### DATA SECTION
┄┄┄┄┄┄┄┄┄┄
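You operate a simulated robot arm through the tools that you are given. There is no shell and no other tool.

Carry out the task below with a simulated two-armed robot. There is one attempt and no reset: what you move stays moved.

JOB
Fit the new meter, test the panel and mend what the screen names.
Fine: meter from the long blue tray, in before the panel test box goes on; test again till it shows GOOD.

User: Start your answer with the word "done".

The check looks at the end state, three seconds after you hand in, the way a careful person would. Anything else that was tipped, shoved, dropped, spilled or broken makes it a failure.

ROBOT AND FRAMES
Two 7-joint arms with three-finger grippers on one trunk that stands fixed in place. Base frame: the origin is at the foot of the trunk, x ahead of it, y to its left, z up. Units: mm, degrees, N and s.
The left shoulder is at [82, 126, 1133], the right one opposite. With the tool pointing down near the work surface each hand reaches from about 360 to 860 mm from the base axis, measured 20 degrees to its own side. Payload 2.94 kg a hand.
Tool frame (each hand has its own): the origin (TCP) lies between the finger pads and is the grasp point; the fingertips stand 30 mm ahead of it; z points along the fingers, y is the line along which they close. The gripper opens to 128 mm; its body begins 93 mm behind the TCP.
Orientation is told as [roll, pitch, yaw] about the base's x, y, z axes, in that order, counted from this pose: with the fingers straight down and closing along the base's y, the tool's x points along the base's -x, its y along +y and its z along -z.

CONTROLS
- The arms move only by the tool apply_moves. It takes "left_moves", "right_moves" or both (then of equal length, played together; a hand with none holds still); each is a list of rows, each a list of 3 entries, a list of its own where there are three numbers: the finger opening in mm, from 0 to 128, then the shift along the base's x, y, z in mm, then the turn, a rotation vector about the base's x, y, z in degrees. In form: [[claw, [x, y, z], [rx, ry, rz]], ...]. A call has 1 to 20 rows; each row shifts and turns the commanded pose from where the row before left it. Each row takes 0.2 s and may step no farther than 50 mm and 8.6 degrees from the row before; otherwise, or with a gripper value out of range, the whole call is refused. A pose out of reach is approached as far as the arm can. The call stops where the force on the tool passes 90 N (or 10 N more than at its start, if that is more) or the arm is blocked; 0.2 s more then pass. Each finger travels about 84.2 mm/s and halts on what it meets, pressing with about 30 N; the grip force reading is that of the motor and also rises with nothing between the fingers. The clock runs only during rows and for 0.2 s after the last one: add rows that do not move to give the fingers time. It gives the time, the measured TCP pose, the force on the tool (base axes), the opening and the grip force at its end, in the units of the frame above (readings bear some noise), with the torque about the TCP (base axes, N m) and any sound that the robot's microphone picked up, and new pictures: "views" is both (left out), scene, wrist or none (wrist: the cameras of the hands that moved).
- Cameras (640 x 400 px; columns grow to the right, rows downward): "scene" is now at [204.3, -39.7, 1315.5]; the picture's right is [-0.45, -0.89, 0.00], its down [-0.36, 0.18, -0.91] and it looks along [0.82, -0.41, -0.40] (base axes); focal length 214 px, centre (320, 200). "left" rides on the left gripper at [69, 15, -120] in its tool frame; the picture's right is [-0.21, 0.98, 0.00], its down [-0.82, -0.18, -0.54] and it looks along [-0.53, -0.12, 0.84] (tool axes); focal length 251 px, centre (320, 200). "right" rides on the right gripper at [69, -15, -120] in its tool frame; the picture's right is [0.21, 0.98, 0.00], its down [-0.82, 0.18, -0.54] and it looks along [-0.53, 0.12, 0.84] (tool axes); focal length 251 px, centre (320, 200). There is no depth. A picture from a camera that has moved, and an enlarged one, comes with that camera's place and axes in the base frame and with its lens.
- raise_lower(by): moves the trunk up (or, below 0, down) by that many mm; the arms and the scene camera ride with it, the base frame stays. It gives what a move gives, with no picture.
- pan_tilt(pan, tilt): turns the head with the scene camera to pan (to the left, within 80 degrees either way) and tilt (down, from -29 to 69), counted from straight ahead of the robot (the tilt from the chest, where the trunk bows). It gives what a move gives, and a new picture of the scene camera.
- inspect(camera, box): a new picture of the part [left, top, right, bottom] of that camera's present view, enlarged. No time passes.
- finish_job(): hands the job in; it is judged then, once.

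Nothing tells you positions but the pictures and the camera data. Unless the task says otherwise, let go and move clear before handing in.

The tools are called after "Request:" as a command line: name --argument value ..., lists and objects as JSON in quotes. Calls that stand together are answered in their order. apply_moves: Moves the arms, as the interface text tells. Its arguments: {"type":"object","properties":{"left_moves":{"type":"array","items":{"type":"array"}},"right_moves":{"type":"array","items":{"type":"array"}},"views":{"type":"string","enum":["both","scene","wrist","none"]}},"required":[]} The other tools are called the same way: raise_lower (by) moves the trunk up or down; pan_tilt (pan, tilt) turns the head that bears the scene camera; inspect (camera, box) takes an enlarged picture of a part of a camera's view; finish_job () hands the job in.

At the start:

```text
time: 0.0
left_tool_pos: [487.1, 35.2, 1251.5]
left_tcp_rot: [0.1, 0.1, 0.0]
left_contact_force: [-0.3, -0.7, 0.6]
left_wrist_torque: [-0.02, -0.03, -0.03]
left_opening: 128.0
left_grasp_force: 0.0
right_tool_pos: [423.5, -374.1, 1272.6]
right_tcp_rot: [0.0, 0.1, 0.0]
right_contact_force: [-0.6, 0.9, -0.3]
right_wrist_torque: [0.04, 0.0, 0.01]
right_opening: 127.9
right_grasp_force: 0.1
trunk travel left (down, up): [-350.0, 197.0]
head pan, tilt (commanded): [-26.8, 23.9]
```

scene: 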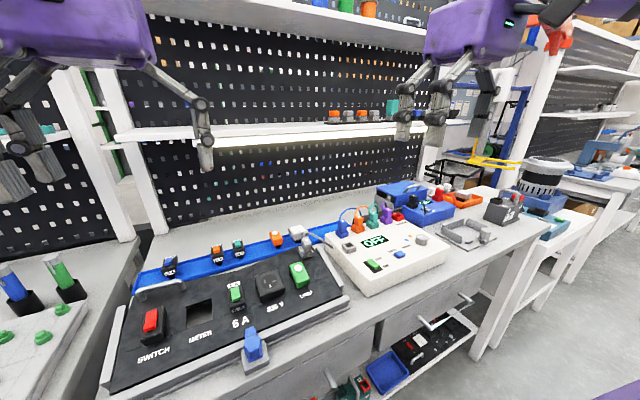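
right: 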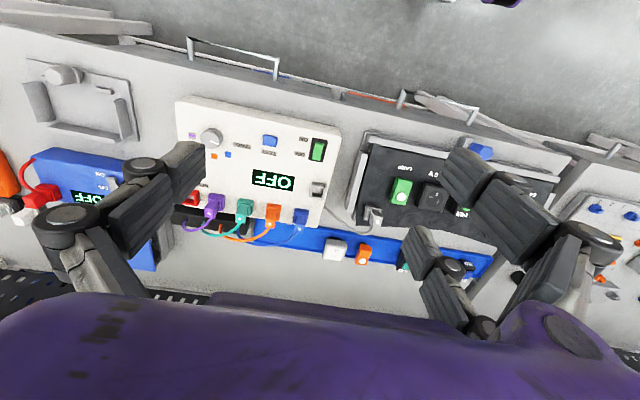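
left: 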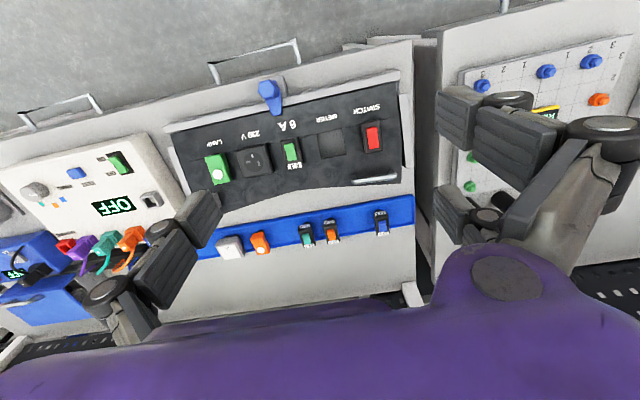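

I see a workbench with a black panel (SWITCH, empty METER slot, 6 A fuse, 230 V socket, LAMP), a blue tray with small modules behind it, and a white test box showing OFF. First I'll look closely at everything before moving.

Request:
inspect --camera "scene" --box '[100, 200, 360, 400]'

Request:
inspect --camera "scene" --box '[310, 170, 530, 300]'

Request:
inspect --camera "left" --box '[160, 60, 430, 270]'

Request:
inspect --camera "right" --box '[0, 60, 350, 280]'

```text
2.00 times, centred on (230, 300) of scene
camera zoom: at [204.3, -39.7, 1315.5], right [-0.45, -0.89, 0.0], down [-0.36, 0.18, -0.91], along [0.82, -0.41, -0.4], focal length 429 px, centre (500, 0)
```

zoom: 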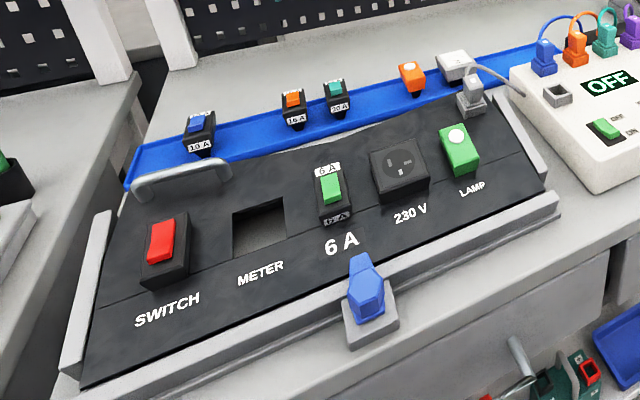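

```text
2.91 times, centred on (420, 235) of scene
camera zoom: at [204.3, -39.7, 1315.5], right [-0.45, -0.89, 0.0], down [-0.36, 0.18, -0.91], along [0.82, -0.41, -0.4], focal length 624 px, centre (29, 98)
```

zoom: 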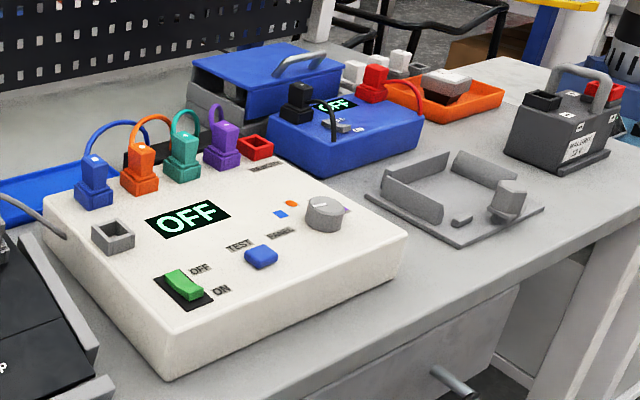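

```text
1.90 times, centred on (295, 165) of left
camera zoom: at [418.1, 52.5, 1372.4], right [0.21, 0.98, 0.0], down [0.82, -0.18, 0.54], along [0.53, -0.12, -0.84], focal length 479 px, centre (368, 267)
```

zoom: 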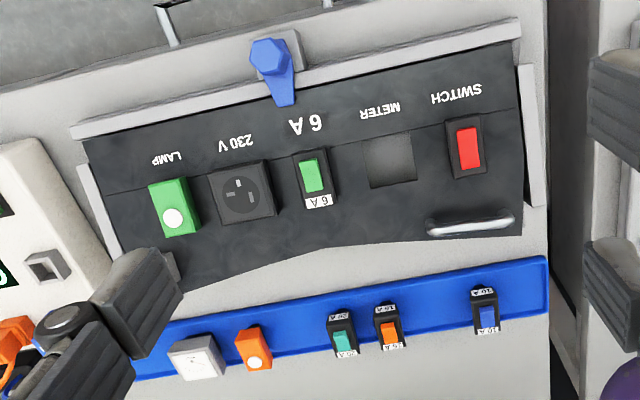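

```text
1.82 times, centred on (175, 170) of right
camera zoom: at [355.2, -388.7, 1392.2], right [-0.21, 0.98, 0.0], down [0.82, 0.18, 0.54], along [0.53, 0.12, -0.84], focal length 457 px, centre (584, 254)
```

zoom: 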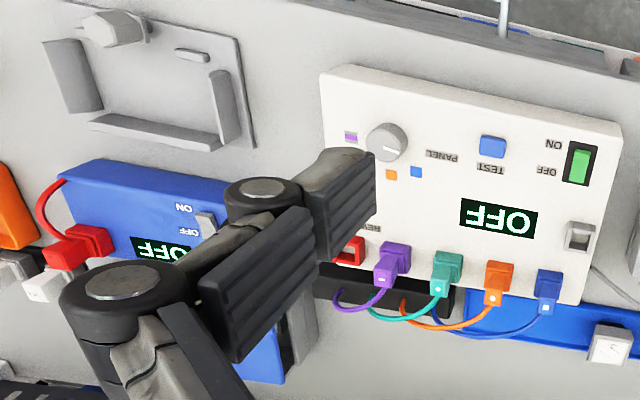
┄┄┄┄┄┄┄┄┄┄
### WHAT YOU HAVE TO DO
Pick out each line in the material containing "points".

### TASK OUTPUT
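Tool frame (each hand has its own): the origin (TCP) lies between the finger pads and is the grasp point; the fingertips stand 30 mm ahead of it; z points along the fingers, y is the line along which they close. The gripper opens to 128 mm; its body begins 93 mm behind the TCP.
Orientation is told as [roll, pitch, yaw] about the base's x, y, z axes, in that order, counted from this pose: with the fingers straight down and closing along the base's y, the tool's x points along the base's -x, its y along +y and its z along -z.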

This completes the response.